:: Supplied information ::

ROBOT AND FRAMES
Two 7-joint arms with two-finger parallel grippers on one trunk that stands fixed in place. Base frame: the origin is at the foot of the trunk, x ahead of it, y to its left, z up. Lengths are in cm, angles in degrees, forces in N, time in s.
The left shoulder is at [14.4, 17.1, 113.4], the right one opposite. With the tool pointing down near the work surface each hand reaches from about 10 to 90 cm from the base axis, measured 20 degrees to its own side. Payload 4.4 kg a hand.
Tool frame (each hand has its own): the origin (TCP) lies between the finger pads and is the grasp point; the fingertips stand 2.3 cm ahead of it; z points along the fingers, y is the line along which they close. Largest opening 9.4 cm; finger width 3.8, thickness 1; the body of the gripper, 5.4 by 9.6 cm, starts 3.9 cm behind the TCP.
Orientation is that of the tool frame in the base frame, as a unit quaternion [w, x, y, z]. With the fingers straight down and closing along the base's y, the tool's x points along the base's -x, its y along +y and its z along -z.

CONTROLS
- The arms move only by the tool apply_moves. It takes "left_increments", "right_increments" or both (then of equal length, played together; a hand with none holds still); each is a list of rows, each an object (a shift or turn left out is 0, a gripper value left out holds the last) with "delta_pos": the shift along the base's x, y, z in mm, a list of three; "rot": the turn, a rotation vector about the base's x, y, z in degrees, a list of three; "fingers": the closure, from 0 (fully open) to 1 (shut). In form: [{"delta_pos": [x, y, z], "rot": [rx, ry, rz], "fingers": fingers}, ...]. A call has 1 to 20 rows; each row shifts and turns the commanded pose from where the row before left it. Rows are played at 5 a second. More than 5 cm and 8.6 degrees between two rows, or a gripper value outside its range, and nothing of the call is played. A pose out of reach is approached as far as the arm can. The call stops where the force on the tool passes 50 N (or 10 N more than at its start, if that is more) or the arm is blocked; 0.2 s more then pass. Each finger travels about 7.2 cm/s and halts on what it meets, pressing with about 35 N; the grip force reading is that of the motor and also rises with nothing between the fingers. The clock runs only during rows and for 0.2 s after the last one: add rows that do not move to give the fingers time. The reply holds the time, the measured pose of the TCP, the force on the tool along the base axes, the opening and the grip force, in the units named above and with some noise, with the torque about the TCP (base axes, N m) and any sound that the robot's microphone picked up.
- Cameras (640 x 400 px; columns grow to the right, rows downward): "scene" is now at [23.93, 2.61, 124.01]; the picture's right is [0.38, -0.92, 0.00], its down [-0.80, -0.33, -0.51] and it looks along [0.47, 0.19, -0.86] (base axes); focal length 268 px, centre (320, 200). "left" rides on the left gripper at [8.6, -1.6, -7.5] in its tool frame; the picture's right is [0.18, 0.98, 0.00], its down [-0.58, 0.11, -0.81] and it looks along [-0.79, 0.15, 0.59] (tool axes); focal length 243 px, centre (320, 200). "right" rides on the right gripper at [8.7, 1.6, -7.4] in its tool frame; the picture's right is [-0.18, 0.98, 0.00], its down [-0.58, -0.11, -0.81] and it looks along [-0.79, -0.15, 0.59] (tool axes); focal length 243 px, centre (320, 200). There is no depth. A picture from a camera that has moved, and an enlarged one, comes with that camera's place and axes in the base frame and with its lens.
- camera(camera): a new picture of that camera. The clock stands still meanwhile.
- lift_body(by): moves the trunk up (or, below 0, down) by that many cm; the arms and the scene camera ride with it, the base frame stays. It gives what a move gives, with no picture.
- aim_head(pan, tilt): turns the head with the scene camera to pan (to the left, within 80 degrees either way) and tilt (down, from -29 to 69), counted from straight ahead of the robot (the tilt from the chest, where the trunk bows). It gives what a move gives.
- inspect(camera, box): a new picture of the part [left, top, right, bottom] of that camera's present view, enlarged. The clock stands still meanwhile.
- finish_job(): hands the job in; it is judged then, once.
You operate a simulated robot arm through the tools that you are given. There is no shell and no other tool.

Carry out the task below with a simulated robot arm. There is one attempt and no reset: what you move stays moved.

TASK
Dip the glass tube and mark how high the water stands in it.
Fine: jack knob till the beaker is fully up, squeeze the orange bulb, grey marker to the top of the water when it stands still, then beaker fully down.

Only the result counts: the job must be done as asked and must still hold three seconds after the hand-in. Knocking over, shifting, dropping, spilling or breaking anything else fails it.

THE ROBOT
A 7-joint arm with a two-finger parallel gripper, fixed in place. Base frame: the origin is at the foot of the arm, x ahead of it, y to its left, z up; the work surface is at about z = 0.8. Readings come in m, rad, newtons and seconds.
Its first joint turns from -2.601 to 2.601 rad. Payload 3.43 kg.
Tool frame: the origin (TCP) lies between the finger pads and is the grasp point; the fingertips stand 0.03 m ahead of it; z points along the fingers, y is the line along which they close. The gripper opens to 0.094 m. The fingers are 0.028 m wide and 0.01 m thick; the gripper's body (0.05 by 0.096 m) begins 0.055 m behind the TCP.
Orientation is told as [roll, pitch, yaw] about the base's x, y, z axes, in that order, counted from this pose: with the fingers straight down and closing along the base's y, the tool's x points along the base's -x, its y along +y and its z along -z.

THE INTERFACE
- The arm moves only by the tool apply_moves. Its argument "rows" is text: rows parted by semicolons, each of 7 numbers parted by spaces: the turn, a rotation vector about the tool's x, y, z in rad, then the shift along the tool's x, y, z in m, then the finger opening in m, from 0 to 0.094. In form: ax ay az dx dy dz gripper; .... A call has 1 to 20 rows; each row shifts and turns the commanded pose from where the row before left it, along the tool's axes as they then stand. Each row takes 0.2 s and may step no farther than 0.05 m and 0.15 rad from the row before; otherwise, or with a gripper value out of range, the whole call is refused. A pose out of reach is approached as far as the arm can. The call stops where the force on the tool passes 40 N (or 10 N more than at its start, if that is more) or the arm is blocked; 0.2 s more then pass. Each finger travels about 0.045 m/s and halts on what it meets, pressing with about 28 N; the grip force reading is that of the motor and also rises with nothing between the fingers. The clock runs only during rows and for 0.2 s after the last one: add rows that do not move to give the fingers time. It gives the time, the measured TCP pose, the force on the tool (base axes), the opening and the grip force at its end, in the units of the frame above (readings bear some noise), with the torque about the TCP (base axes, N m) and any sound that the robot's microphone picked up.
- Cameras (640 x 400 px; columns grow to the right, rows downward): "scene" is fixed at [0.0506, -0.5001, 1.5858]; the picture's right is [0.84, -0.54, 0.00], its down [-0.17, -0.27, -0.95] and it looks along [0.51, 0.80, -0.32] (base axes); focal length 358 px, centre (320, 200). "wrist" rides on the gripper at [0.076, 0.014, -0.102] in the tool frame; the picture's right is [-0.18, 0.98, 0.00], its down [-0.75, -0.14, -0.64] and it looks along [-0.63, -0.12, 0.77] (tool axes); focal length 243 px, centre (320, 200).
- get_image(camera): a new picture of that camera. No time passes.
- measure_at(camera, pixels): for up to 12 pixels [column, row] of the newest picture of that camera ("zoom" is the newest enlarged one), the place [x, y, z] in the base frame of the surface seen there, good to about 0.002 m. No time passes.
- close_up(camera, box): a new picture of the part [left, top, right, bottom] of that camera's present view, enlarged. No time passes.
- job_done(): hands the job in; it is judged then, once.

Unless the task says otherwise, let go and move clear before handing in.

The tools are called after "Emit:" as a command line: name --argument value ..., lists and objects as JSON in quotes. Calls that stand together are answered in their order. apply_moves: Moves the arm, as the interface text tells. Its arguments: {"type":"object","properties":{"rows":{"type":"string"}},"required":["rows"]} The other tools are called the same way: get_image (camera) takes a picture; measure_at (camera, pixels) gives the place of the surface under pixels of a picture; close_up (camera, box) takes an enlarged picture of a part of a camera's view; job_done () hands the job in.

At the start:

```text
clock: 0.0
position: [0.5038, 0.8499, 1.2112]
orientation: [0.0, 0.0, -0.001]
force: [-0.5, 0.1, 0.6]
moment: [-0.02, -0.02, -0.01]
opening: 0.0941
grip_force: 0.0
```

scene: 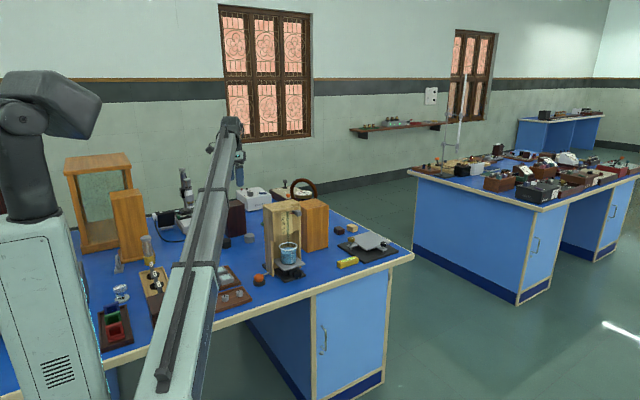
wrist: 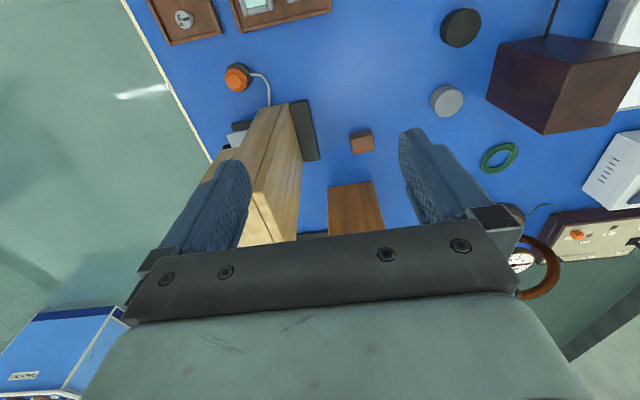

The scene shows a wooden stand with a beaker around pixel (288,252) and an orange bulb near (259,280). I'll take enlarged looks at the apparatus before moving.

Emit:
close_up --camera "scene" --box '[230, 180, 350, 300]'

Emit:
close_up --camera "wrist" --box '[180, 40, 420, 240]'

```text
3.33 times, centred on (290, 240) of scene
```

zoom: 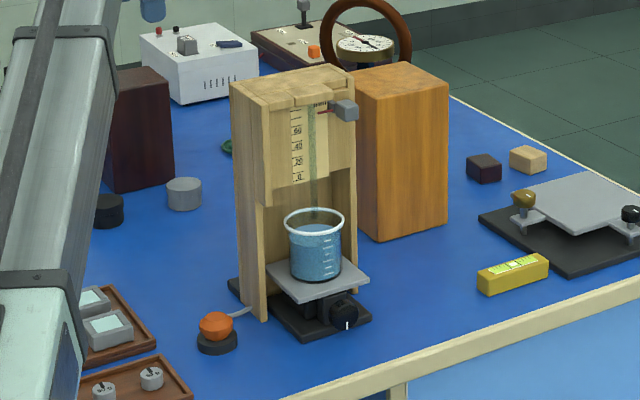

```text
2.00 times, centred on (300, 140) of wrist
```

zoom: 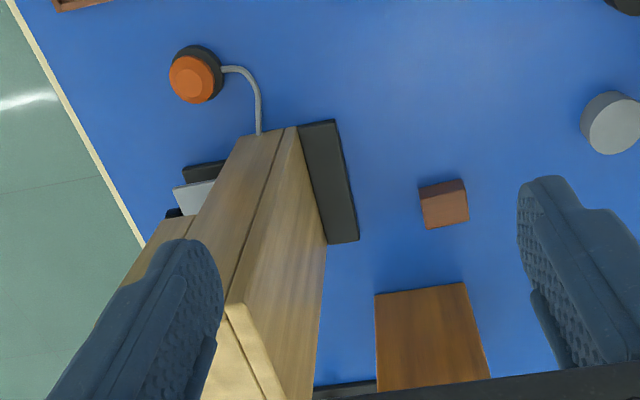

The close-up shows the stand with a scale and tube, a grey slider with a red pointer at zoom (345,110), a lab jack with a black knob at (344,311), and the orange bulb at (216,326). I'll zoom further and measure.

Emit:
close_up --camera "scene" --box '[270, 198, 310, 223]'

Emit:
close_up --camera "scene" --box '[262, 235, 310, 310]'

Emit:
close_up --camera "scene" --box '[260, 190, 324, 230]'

:::
:: Text block ::

Abgesehen davon, dass Präsident des Parlaments noch immer ein gewisser Sobotka ist, muss man davon ausgehen, dass der Dritte Präsident des Nationalrats damit den Versuch einer Selbstüberhöhung des FPÖ-Klubomanns Kickl über den FPÖ-Parteiobmann Hofer ansprach, was "Österreich" von einem Maskenkrach zwischen den beiden Herren sprechen ließ.

"Beleidigung des Parlaments"

Selbstüberhöhung ist hierzulande zu einem Laster geworden, von dem auch Nationalratspräsidenten nicht frei sind. Als Mittwoch im Ibiza-Untersuchungsausschuss der Abgeordnete Helmut Brandstätter die von Sobotka geleitete Befragung in stilistischer Hinsicht als "Beleidigung des Parlaments" qualifizierte, drohte ihm eben jener Sobotka erzürnt mit einem Ordnungsruf. Merkwürdig genug, dass ein Abgeordneter, der die Rechte des Parlaments verteidigt, mit einem Ordnungsruf von dem Mann bedroht wird, für den diese Rechte zu verteidigen die höchste Aufgabe sein sollte.

Das hängt vielleicht mit der Selbstüberhöhung zusammen, die es jemandem gestattet, einen Untersuchungsausschuss über Vorgänge zu leiten, in die er selber verwickelt ist. Und das wiederum gehört zu jener türkisen Selbstüberhöhung, die zur Zeit Mode ist.

Kickl hingegen übte reinen Herzens Selbstkritik, indem er jeden Kommentar zu Hofers Vorwurf der Selbstüberhöhung vor der Klubsitzung am Freitag verweigerte mit der Begründung: "Alles andere wäre selbstüberhöhend." Darin wollte man laut "Österreich" unter türkisen Spezialisten für Selbstüberhöhung den Beweis sehen, dass Kickl die FPÖ "längst übernommen hat".

:::

■ To be done: What does the text block say from "Selbstüberhöhung ist hierzulande" through "Zeit Mode ist."? Give the exact wording.

■ Exercise answer:
Selbstüberhöhung ist hierzulande zu einem Laster geworden, von dem auch Nationalratspräsidenten nicht frei sind. Als Mittwoch im Ibiza-Untersuchungsausschuss der Abgeordnete Helmut Brandstätter die von Sobotka geleitete Befragung in stilistischer Hinsicht als "Beleidigung des Parlaments" qualifizierte, drohte ihm eben jener Sobotka erzürnt mit einem Ordnungsruf. Merkwürdig genug, dass ein Abgeordneter, der die Rechte des Parlaments verteidigt, mit einem Ordnungsruf von dem Mann bedroht wird, für den diese Rechte zu verteidigen die höchste Aufgabe sein sollte.

Das hängt vielleicht mit der Selbstüberhöhung zusammen, die es jemandem gestattet, einen Untersuchungsausschuss über Vorgänge zu leiten, in die er selber verwickelt ist. Und das wiederum gehört zu jener türkisen Selbstüberhöhung, die zur Zeit Mode ist.